#### [GOAL]
Retype nothing but the lines running from the line that contains "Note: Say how" to the last line, both ends included, and skip every image.
——
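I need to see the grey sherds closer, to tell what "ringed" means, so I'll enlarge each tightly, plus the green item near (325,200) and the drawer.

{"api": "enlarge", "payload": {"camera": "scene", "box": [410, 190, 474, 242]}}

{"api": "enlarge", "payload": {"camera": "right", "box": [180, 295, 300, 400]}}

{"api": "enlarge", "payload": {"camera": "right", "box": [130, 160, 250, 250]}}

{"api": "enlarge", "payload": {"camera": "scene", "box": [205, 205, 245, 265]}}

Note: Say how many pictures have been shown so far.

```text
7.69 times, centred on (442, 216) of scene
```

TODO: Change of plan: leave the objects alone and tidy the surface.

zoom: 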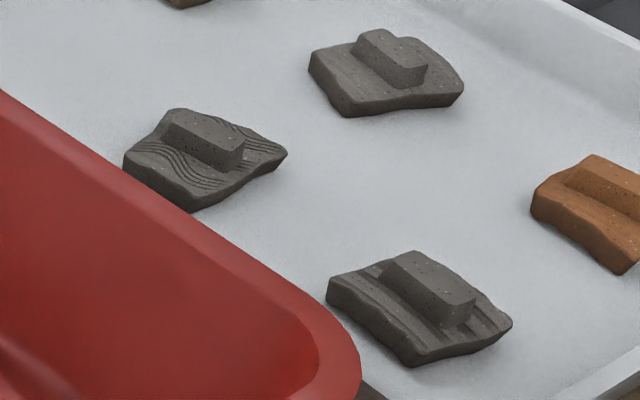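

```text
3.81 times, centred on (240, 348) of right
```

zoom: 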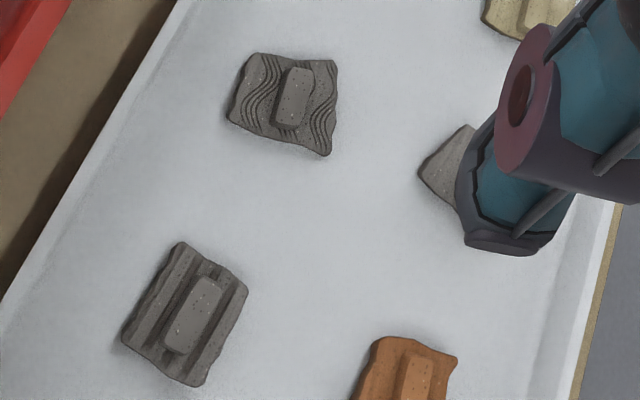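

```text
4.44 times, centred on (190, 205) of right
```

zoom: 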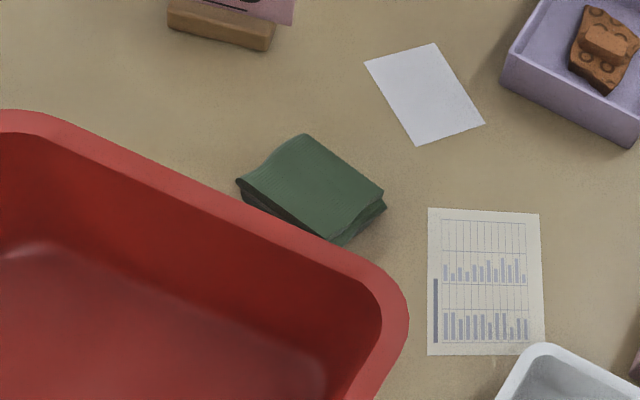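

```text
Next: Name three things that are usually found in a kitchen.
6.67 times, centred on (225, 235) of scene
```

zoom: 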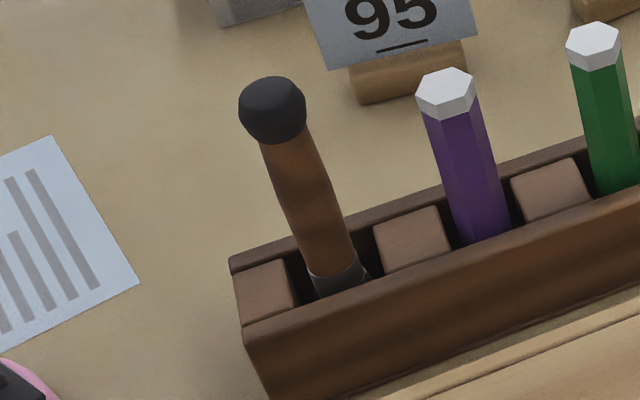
——
#### [EXERCISE SOLUTION]
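Note: Say how many pictures have been shown so far.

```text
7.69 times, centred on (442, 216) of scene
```

TODO: Change of plan: leave the objects alone and tidy the surface.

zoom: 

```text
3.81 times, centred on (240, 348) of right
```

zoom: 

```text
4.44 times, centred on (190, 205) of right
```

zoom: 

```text
Next: Name three things that are usually found in a kitchen.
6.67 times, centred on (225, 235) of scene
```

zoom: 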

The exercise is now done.